> **Goal**
Locate "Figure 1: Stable" and "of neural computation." in the text shown, and write out these words with everything between them.

> **Text shown**
Dynamical stability is ubiquitous in many systems — and more often than not is desirable. Travelling down a straight road, a cyclist with stable dynamics will continue in more or less a straight line despite a gust of wind or a bumpy surface. In recent years, however, unstable dynamics has been identified not only as being present in diverse processes, but even as being beneficial. A further exciting candidate for this phenomenon is to be found in the realm of neuroscience — mathematical models1,2,3 now hint that instabilities might also be advantageous in representing and processing information in the brain.

A state of a system is dynamically stable when it responds to perturbations in a proportionate way. As long as the gust of wind is not too strong, our cyclist might wobble, but the direction and speed of the cycle will soon return to their initial, stable-state values. This stable state can be depicted in ‘state space’ (the collection of all possible states of the system) as a sink — a state at which all possible nearby courses for dynamic evolution converge (Fig. 1a).

Figure 1: Stable and unstable dynamics in ‘state space’.
figure1

a, A stable state with stationary dynamics. The system returns to the stable fixed point in response to small perturbations. b, An unstable saddle state is abandoned upon only small perturbations. The paths indicating possible evolutions of this system (solid lines) may pass close by such a state but will typically then move away. Only some of the exceptional paths come back to the saddle state (dashed lines pointing inwards). c, A collection of saddles linked by ‘heteroclinic’ connections (dashed lines). The system evolves close to the heteroclinic connections between different saddles, lingering near one saddle state before moving on to the next. It is this last type of dynamics that several studies1,2,3,6,7 find in models of neural computation.

By contrast, at unstable states of a system, the effect of a small perturbation is out of all proportion to its size. A pendulum that is held upside-down, for example, although it can in theory stay in that position for ever, will in practice fall away from upright with even the smallest of disturbances. On a state-space diagram, this is depicted by paths representing possible evolutions of the system running away from the state, rather than towards it. If the unstable state is a ‘saddle’ (Fig. 1b), typical evolutions may linger nearby for some time and will then move away from that state. Only certain perturbations, in very specific directions, may behave as if the state was stable and return to it.

> **Given information**
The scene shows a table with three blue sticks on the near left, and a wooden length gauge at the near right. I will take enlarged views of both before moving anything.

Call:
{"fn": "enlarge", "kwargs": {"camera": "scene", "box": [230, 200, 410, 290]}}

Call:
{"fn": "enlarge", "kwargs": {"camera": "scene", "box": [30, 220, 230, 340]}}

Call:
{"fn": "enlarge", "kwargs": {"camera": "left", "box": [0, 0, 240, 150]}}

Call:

> **Task response**
Figure 1: Stable and unstable dynamics in ‘state space’.
figure1

a, A stable state with stationary dynamics. The system returns to the stable fixed point in response to small perturbations. b, An unstable saddle state is abandoned upon only small perturbations. The paths indicating possible evolutions of this system (solid lines) may pass close by such a state but will typically then move away. Only some of the exceptional paths come back to the saddle state (dashed lines pointing inwards). c, A collection of saddles linked by ‘heteroclinic’ connections (dashed lines). The system evolves close to the heteroclinic connections between different saddles, lingering near one saddle state before moving on to the next. It is this last type of dynamics that several studies1,2,3,6,7 find in models of neural computation.